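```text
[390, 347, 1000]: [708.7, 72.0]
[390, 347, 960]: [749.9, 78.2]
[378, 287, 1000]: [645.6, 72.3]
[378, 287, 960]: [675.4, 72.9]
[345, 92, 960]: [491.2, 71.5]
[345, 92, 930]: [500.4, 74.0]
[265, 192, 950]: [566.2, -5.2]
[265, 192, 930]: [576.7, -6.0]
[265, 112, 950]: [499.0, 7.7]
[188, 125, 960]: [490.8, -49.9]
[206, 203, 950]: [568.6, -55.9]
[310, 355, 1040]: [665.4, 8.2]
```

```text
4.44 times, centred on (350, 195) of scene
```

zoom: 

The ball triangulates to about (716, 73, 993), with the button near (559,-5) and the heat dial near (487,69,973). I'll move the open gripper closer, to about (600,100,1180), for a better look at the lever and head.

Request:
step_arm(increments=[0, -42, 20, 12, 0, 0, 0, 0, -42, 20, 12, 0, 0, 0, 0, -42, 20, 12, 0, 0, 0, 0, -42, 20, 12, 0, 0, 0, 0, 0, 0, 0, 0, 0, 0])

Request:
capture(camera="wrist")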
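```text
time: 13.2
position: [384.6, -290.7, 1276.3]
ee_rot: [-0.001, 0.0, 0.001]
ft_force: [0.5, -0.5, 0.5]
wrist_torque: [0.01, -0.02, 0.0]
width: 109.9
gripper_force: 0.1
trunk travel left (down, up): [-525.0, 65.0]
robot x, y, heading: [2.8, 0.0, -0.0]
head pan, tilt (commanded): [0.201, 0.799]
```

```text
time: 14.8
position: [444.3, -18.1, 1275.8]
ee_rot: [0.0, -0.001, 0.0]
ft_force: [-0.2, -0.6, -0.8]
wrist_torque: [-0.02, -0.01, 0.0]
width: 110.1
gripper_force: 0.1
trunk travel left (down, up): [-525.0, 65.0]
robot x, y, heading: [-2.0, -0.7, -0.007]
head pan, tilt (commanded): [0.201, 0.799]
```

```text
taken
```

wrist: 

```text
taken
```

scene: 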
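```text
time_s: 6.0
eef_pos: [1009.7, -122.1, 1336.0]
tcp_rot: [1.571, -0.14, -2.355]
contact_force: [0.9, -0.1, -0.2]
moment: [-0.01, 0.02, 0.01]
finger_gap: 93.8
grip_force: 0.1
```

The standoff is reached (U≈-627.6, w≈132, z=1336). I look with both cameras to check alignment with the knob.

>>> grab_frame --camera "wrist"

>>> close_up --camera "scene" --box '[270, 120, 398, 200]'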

## Task prompt
Please reproduce each record precisely as written.

## Full response
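```text
[390, 347, 1000]: [708.7, 72.0]
[390, 347, 960]: [749.9, 78.2]
[378, 287, 1000]: [645.6, 72.3]
[378, 287, 960]: [675.4, 72.9]
[345, 92, 960]: [491.2, 71.5]
[345, 92, 930]: [500.4, 74.0]
[265, 192, 950]: [566.2, -5.2]
[265, 192, 930]: [576.7, -6.0]
[265, 112, 950]: [499.0, 7.7]
[188, 125, 960]: [490.8, -49.9]
[206, 203, 950]: [568.6, -55.9]
[310, 355, 1040]: [665.4, 8.2]
```

```text
4.44 times, centred on (350, 195) of scene
```

zoom: 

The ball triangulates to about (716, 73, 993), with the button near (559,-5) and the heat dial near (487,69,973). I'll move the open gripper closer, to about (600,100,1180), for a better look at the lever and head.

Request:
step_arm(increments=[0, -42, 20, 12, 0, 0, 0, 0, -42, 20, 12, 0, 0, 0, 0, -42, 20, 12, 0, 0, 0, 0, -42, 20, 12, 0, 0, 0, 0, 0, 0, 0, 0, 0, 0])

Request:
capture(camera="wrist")
```text
time: 13.2
position: [384.6, -290.7, 1276.3]
ee_rot: [-0.001, 0.0, 0.001]
ft_force: [0.5, -0.5, 0.5]
wrist_torque: [0.01, -0.02, 0.0]
width: 109.9
gripper_force: 0.1
trunk travel left (down, up): [-525.0, 65.0]
robot x, y, heading: [2.8, 0.0, -0.0]
head pan, tilt (commanded): [0.201, 0.799]
```

```text
time: 14.8
position: [444.3, -18.1, 1275.8]
ee_rot: [0.0, -0.001, 0.0]
ft_force: [-0.2, -0.6, -0.8]
wrist_torque: [-0.02, -0.01, 0.0]
width: 110.1
gripper_force: 0.1
trunk travel left (down, up): [-525.0, 65.0]
robot x, y, heading: [-2.0, -0.7, -0.007]
head pan, tilt (commanded): [0.201, 0.799]
```

```text
taken
```

wrist: 

```text
taken
```

scene: 
```text
time_s: 6.0
eef_pos: [1009.7, -122.1, 1336.0]
tcp_rot: [1.571, -0.14, -2.355]
contact_force: [0.9, -0.1, -0.2]
moment: [-0.01, 0.02, 0.01]
finger_gap: 93.8
grip_force: 0.1
```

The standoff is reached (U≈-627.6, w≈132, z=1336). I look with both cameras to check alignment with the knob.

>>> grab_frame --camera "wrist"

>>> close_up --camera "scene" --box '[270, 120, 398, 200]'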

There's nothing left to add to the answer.